His first visit was in May 2022, after the liberation of the Kyiv region, when I had the opportunity to accompany him on a trip to Irpin. Upon returning to Germany, Merz became a staunch advocate for Ukraine’s accelerated European integration, a stark departure from the CDU/CSU’s historically critical position. This shift marked a 180-degree turnaround for the Christian Democrats on Ukraine.

Merz has also frequently criticized Scholz for his indecision and supported the delivery of long-range Taurus missiles to Ukraine. Recently, Friedrich Merz made a bold statement, declaring that if elected Chancellor, he would issue an ultimatum to Putin to cease hostilities in Ukraine. If this demand is unmet within 24 hours, he promises to supply Kyiv with Taurus cruise missiles and permit their use deep inside Russian territory.

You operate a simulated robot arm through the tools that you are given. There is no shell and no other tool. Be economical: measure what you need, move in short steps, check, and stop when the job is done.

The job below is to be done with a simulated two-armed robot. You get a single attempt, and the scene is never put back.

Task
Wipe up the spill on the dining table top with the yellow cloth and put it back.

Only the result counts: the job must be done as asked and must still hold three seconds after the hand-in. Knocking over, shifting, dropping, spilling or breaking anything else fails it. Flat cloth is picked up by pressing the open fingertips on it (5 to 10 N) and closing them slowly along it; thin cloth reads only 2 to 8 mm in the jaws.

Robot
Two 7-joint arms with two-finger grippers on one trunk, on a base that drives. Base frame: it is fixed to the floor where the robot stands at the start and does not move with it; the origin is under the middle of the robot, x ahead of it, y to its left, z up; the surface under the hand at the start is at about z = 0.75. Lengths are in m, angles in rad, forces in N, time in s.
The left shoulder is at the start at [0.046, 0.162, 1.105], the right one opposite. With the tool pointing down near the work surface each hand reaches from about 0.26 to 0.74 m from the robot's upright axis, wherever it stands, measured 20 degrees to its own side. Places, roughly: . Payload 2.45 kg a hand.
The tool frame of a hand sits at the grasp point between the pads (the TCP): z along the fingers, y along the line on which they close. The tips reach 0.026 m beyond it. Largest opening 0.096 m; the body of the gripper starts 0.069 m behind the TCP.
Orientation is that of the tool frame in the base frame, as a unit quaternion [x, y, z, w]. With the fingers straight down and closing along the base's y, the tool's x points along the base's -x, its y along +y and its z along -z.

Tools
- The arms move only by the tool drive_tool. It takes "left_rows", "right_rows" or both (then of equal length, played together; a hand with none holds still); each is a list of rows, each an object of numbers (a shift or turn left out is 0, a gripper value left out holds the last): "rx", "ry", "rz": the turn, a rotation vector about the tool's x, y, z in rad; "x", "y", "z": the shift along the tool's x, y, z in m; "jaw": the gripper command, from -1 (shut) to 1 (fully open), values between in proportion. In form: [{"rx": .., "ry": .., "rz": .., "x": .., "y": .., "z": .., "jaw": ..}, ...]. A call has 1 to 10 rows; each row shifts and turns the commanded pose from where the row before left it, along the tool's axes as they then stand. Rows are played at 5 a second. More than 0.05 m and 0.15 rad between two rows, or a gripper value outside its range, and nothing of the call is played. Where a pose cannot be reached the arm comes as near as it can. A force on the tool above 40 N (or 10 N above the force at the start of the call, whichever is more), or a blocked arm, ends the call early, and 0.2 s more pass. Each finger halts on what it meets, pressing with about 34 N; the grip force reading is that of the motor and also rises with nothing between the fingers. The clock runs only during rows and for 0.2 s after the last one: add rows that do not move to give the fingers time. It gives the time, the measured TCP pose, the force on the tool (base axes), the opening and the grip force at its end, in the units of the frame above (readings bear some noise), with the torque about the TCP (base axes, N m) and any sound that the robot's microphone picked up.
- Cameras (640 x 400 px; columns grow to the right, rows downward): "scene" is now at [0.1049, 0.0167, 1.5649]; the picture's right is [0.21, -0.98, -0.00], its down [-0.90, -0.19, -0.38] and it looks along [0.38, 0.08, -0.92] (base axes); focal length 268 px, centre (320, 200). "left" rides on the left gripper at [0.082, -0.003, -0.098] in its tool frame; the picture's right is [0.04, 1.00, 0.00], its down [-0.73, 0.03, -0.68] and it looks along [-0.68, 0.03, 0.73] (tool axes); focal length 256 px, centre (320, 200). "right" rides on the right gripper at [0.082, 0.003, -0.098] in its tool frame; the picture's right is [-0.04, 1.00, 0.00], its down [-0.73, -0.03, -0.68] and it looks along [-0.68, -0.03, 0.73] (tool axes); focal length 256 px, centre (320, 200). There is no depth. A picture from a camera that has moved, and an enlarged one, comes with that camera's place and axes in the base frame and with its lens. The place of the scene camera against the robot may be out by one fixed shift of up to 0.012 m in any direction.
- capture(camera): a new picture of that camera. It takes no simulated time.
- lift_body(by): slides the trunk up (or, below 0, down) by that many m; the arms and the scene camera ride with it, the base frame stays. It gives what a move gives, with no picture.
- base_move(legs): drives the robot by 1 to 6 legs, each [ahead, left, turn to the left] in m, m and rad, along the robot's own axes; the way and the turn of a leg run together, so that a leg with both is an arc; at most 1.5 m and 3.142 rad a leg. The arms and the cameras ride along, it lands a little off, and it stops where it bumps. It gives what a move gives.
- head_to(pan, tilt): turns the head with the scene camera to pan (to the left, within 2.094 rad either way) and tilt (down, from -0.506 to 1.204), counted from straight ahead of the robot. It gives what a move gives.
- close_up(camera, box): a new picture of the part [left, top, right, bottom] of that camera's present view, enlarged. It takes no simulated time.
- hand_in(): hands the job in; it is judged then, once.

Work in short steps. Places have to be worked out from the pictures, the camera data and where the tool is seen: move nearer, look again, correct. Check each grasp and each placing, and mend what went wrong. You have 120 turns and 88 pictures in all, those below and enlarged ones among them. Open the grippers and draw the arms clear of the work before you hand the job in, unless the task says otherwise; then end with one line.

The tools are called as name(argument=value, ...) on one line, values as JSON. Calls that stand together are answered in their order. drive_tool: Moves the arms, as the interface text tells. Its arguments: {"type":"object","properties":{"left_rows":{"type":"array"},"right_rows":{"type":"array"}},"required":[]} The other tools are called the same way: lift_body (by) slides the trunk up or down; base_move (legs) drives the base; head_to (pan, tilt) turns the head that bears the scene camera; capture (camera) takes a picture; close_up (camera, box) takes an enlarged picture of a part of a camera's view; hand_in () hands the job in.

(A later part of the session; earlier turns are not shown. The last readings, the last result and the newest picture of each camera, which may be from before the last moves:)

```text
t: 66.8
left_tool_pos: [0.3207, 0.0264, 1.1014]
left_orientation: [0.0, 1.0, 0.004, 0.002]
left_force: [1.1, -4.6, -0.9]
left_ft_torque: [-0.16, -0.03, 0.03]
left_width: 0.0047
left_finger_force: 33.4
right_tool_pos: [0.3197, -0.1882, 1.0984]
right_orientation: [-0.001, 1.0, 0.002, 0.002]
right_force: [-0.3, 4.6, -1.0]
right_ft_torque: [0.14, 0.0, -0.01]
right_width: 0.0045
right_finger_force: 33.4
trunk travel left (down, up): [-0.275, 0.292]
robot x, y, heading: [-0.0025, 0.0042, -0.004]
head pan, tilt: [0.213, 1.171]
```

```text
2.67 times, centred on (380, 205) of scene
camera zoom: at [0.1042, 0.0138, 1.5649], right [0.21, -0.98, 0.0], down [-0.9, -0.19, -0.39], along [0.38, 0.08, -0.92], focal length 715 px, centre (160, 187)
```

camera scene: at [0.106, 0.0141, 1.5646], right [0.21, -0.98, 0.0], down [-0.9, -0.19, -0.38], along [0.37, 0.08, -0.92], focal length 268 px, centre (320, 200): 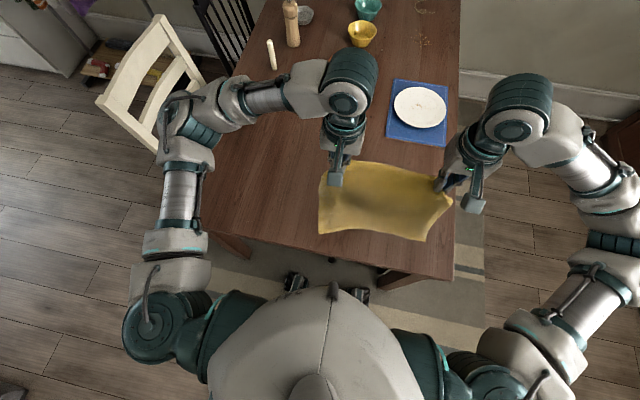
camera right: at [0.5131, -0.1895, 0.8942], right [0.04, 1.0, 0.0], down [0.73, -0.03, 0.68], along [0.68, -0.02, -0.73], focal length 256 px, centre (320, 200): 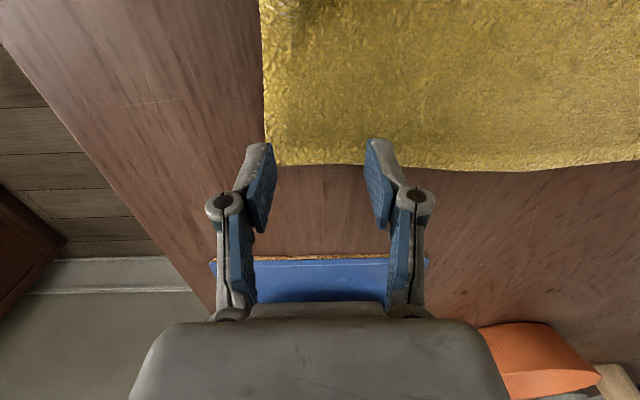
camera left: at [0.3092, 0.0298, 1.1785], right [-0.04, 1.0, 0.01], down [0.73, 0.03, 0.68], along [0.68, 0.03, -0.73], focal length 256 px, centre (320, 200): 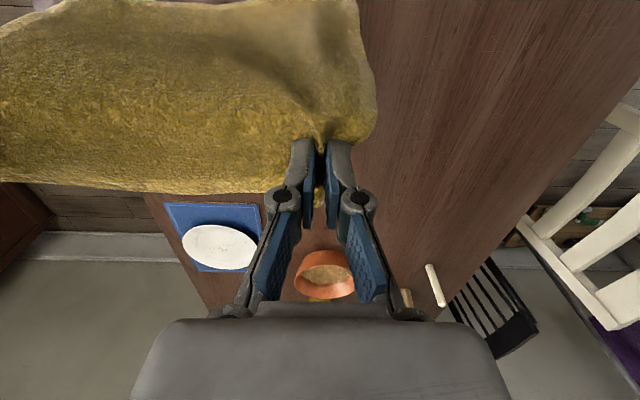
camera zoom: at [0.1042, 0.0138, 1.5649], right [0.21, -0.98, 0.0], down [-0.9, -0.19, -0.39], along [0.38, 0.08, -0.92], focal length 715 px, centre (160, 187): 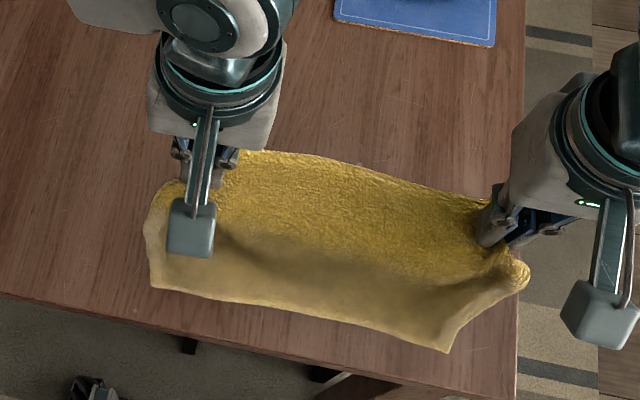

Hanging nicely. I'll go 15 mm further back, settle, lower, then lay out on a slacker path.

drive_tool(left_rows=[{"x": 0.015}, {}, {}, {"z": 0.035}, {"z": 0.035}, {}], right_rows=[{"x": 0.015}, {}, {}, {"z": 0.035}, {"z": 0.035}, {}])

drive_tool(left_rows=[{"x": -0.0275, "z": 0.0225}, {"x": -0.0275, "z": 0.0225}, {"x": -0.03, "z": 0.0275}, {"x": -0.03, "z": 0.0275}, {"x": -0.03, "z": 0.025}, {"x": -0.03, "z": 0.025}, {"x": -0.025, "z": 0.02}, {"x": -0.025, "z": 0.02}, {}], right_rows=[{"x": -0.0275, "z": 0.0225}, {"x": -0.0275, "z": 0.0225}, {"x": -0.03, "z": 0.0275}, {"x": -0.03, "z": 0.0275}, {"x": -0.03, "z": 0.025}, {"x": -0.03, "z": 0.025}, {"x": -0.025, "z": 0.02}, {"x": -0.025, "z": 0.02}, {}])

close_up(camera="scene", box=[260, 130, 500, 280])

And what about Scholz’s party? The Social Democrats recently called on the incumbent Chancellor not to run for party leadership again and to make way for his colleague Pistorius. Boris Pistorius, the current German Defense Minister, is one of the most popular politicians not only within the SPD but across the country. He is proactive and genuinely supportive of Ukraine. He has a clear-eyed view of Russia’s threat to Europe and has set a goal of preparing Germany’s military for war by 2029.

If Pistorius becomes Chancellor, it could open new avenues for military cooperation between Ukraine and Germany, along with new aid initiatives that had previously been blocked by Scholz’s office.

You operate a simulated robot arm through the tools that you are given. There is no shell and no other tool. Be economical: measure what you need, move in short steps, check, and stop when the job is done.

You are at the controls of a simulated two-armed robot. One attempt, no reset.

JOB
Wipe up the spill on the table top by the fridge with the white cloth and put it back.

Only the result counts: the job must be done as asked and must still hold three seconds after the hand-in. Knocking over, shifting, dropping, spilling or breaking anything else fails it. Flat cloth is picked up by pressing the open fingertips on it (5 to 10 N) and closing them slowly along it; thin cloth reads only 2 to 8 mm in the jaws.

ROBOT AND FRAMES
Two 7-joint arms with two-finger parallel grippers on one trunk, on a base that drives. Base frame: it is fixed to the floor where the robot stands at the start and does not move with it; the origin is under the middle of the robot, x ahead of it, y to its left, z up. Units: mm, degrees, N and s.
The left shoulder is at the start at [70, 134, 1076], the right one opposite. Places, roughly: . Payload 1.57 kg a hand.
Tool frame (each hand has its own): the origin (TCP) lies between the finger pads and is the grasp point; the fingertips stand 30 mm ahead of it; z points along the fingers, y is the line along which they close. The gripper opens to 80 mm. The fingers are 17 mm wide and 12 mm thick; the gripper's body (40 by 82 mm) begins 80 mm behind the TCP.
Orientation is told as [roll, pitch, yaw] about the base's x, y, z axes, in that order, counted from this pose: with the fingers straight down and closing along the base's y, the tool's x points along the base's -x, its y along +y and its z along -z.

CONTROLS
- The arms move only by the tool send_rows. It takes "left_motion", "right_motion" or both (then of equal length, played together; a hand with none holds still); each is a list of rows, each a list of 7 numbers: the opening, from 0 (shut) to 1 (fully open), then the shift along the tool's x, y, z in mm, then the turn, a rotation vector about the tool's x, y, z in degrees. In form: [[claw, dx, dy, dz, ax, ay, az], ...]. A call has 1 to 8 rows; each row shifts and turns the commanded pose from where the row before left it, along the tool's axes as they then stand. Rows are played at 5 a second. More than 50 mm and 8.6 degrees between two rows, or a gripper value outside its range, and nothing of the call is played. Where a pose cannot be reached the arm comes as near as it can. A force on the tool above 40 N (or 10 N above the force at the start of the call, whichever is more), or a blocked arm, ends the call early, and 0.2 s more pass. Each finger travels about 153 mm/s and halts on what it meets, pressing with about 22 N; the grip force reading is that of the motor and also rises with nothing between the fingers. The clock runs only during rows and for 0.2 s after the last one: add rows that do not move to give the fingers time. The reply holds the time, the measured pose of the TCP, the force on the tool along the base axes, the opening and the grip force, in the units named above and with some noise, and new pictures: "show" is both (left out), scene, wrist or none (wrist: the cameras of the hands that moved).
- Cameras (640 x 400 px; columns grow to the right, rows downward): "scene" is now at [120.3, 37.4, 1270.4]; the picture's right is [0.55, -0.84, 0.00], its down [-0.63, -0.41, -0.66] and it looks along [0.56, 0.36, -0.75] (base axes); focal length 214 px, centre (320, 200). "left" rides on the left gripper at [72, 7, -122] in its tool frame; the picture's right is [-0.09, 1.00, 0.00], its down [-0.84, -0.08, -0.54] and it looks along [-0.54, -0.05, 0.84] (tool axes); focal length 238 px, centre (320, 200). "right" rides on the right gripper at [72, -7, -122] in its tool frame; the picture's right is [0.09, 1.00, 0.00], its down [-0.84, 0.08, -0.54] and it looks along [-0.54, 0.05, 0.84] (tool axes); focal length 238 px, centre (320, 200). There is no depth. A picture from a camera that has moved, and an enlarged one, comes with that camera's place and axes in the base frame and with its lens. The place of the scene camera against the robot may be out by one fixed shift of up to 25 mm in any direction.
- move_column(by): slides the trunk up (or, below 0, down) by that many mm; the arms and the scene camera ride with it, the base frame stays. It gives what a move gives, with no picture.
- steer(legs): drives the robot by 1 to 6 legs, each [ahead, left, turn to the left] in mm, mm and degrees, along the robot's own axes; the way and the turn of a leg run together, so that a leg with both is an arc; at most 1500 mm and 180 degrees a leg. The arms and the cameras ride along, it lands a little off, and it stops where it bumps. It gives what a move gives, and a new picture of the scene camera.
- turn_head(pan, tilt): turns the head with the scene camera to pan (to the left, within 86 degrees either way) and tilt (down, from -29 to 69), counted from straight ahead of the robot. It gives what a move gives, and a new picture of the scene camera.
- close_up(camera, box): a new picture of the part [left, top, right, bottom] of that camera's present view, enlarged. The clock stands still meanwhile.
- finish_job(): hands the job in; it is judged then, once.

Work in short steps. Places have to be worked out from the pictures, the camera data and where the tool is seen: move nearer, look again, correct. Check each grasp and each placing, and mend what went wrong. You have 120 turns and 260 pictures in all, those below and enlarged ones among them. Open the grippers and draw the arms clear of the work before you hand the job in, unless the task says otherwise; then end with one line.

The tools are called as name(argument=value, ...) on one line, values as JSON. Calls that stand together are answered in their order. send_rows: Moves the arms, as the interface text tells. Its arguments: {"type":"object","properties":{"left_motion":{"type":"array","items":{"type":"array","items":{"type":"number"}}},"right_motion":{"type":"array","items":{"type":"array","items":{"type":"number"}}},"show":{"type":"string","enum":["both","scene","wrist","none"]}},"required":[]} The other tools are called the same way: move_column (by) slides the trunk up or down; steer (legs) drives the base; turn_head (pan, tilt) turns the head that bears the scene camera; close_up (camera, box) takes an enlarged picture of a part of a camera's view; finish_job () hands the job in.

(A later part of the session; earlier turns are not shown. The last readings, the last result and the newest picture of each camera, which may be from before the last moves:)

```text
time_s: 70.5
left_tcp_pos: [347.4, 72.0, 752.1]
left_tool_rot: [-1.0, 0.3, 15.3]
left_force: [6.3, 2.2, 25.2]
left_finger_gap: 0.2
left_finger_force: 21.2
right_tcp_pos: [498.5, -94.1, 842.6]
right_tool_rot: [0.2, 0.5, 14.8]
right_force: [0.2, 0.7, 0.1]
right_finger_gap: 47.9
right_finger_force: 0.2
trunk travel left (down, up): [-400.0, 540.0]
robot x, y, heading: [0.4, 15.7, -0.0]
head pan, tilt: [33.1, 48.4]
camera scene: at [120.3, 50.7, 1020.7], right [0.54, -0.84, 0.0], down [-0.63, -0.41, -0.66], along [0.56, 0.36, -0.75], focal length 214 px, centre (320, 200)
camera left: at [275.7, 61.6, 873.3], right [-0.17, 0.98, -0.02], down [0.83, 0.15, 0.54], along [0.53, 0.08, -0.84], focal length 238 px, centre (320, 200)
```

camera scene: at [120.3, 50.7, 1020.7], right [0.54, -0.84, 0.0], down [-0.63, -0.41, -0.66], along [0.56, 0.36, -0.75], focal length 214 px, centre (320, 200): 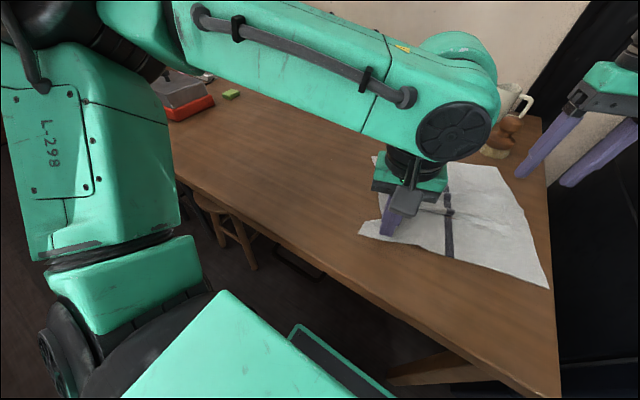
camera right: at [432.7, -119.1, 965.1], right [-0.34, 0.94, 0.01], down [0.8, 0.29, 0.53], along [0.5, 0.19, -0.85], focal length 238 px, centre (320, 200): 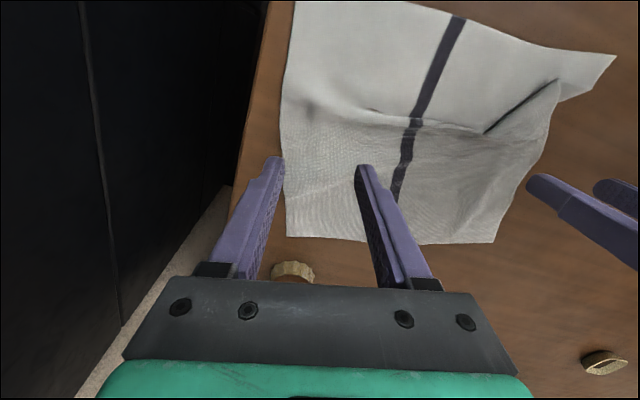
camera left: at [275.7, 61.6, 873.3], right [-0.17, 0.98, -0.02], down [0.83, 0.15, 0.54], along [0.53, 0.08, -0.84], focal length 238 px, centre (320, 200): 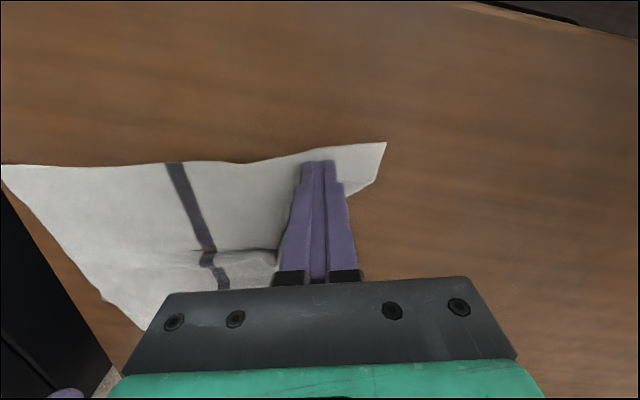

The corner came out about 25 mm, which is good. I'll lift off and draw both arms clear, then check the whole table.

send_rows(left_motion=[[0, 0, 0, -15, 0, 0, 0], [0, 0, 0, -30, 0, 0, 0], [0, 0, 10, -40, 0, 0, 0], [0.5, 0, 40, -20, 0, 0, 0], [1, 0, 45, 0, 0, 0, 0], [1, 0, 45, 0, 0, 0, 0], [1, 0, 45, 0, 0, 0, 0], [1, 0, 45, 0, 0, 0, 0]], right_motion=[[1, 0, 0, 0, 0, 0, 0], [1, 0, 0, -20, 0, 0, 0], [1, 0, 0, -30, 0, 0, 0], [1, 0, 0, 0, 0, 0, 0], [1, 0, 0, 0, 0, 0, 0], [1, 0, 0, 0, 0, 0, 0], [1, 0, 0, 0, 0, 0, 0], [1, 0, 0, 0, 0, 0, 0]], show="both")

Thus, despite the temporary crisis in Germany, there are strong hopes that the post-election landscape will feature more proactive and resolutely pro-Ukrainian politicians.

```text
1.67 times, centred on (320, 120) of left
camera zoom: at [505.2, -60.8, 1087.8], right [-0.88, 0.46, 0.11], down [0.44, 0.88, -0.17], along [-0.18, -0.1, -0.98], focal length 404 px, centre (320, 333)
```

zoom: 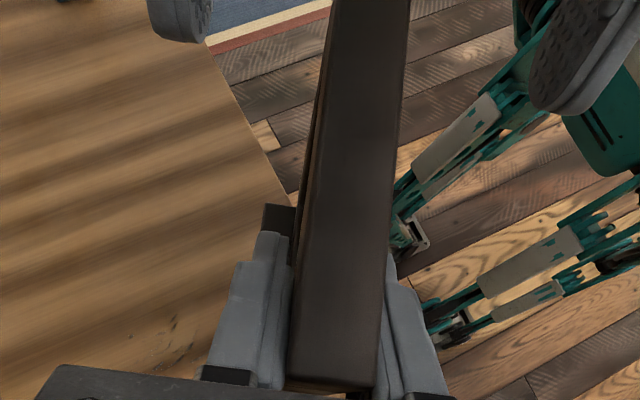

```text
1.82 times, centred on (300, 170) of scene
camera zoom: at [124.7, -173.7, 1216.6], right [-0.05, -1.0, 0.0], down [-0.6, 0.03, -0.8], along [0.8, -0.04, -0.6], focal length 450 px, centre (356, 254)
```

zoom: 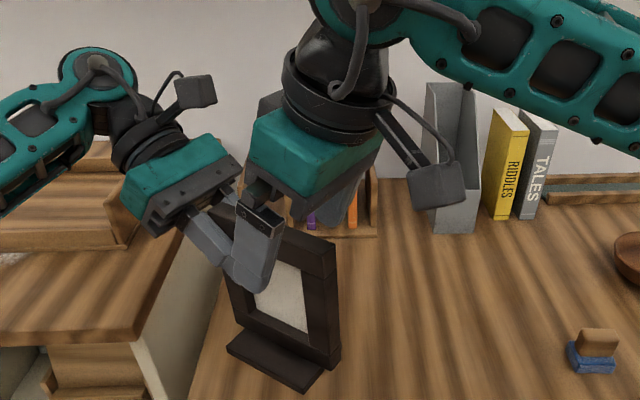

At the same time, these scenarios come with risks, primarily the increased presence of marginal yet vocal friends of Putin in German politics.

Germany’s Friends of Putin

This year’s elections carry a distinctive challenge. Germany’s democratic politicians will have to contend with both far-right neo-Nazi parties and left-wing populists. Under normal circumstances, they would have had a year to prepare, but the coalition's collapse has accelerated this timeline.

In September, German politicians faced a shock with the results of elections in two eastern states, Saxony and Thuringia. For the first time in post-war German history, the far-right extremist AfD won local elections, securing over a third of the votes. The newly formed Leftist party, Sarah Wagenknecht’s Bloc, came in third, despite being established just six months prior.

Both the far-right and the left share a pro-Russian stance. Both demand an end to military and financial support for Ukraine and have openly echoed Russian propaganda narratives.

This poses a serious threat, as these politicians could gain significant influence in parliament. While no democratic party would ever form a coalition with extremist groups like the fascist AfD, the growing presence of extremists and their impact on the political agenda is a glaring red flag for all of Germany’s political landscape.

In Ukraine, we cannot ignore this trend or the clear threat of rising anti-Ukrainian sentiment within German society, which directly benefits our adversary, the Russian Federation.

The Leftist Front

What unites Germany’s neo-Nazi “right” and populist “left” is their affection for Russia. Both the Wagenknecht Bloc and the AfD propagate pro-Putin rhetoric and have become megaphones for Russian propaganda since the onset of the full-scale invasion. Unsurprisingly, Russian media outlets constantly amplify their voices.

These parties attempt to frame Russia’s interests as Germany’s interests. During the 2024 local elections, the far-right AfD even promised a referendum on Germany’s withdrawal from the EU if they won. It’s hard to see how this aligns with Germany’s national interest or benefits ordinary Germans. The AfD’s leader in Thuringia, Björn Höcke, further demonstrated his loyalty to Russia by arriving at a polling station in a Russian-made "Niva" car, showcasing his preference for Russian automobiles.

Still, the AfD remains too controversial for any party to consider coalition-building. Russia’s new rising star in German politics is Sarah Wagenknecht’s Bloc. A seasoned politician, Wagenknecht built her career in the post-communist Left Party before launching her own political force in 2024. Her party has already achieved notable success in local elections and established a presence in several regions.

Wagenknecht has long been a defender of Russia’s interests in Germany. In 2017, she called for NATO’s dissolution and a new security agreement tying Germany and Russia together—a proposal that, in hindsight, appears alarmingly naïve given Russia’s aggression in Europe.

Wagenknecht opposed anti-Russian sanctions, urged peace talks directly with Putin, and recently proposed cutting all military aid for Ukraine from the federal budget for 2025. She now warns NATO countries of nuclear war should they continue supporting Ukraine and suggests her “peace plans,” which primarily revolve around “compromise” and territorial concessions by Kyiv.

To prevent pro-Russian forces from gaining dominance in the German parliament, decisive action by democratic forces is needed now.

***

Influencing Europe through elections is a long-standing Russian strategy that has been in play for decades. Russia already has a success story within the EU—the governments of Hungary and Slovakia.

However, it’s important to recognize that Russia’s primary target is to strengthen its influence in major EU countries like France and Germany. In France, Marine Le Pen’s bloc failed to gain an upper hand in parliamentary elections, largely due to the unity of democratic forces and strategic candidate placements across constituencies.

Germany’s democratic forces must take note of this experience as they prepare for upcoming elections. Internal competition within the democratic camp must not allow parties that aim to dismantle Germany and Europe from within to gain seats in the Bundestag.